Das Erheben von Gebühren ist rechtswidrig und verstößt gegen die Verfassung der Alpenrepublik. Private Vermittler, die eine vermeintlich “ schnelle bzw. unbürokratische Hilfe“ versprechen, sind als unseriös einzuordnen.
Der Adoptionsprozess wird mittels eines schriftlichen Vertrages zwischen Adoptivkind und Annehmenden fixiert. Dieses Dokument muss zwingend gerichtlich bewilligt werden, um Rechtsgültigkeit zu erlangen. Das örtliche Pflegschaftsgericht entscheidet über die Bewilligung des Vertrages. Im Vorfeld führt die Justiz relevante Anhörungen der Beteiligten durch und prüft eingehend sämtliche Adoptionsvoraussetzungen.
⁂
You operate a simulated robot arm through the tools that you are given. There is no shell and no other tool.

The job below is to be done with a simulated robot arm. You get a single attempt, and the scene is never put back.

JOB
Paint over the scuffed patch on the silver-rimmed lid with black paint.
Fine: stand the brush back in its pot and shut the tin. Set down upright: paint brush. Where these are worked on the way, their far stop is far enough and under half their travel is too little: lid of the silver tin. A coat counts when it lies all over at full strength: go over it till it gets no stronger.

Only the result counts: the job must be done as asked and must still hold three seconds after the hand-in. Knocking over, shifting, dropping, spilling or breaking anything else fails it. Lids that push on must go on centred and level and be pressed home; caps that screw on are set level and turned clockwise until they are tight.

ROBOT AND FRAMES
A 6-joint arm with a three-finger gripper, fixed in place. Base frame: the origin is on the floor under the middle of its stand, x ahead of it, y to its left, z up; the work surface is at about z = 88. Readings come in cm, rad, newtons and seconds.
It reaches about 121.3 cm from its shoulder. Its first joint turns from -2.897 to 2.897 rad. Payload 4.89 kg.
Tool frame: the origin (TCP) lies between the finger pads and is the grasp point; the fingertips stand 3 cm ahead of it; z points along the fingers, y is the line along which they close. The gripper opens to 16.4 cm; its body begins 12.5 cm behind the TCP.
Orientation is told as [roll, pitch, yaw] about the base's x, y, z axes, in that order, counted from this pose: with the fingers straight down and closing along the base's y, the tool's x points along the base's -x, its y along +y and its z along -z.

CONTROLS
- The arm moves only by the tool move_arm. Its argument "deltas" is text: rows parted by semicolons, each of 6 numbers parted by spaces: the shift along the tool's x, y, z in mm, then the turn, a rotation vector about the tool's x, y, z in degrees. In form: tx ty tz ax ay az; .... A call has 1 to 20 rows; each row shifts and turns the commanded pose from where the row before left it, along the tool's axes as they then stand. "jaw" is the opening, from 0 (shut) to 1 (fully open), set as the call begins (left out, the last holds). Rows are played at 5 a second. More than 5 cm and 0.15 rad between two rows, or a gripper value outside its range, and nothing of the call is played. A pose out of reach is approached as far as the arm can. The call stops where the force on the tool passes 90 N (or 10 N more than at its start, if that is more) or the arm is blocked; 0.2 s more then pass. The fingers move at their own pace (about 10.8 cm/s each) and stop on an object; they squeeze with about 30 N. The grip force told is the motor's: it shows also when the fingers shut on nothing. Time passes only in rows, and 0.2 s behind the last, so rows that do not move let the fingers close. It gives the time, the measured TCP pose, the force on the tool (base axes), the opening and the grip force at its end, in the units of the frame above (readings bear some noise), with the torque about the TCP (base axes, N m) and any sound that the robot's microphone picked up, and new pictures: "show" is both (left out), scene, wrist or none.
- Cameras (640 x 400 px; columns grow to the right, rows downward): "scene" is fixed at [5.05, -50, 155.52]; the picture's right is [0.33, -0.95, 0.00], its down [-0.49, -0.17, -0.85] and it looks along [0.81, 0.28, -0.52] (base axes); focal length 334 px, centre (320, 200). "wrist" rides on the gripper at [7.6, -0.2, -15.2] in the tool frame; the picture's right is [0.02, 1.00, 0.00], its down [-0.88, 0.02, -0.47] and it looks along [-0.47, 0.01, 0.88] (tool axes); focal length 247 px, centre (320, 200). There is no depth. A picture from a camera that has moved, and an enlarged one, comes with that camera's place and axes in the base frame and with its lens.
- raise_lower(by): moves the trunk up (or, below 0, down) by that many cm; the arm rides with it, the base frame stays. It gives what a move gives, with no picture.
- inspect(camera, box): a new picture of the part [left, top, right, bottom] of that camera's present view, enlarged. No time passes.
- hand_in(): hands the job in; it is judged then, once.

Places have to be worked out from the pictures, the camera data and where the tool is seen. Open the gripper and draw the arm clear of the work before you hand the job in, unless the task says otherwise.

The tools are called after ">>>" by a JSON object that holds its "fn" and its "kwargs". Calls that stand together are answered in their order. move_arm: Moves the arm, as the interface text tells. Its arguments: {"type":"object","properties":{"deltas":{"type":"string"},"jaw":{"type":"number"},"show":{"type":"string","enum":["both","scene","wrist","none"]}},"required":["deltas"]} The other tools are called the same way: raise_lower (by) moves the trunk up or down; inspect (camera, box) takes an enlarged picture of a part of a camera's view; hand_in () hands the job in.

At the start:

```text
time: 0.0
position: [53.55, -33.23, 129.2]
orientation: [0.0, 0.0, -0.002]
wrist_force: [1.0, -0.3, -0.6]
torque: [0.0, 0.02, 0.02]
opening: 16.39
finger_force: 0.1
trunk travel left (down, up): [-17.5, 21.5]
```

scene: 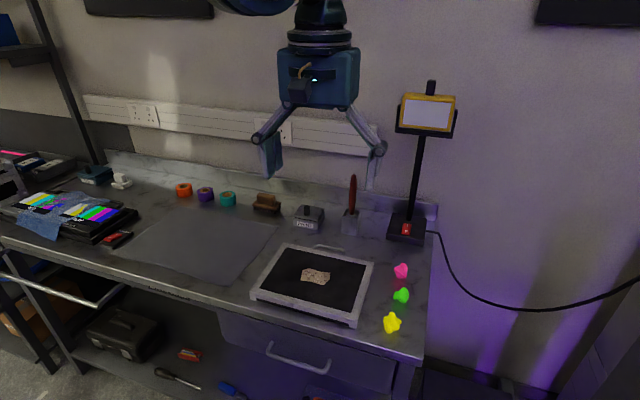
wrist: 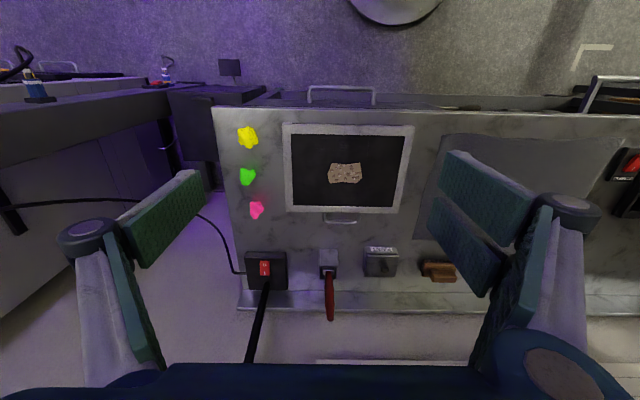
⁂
Verträge werden generell ausschließlich bewilligt, wenn die leiblichen Eltern minderjähriger Adoptivkinder, das Wahlkind und der Ehegatte oder eingetragene Partner des Annehmenden dem Verfahren zustimmen. Ist das Kind verheiratet, muss zudem das Einverständnis des Ehegatten oder eingetragenen Lebenspartners eingeholt werden. Das Kindeswohl steht im bedingungslosen Zentrum der Entscheidungsfindung des Gerichtes.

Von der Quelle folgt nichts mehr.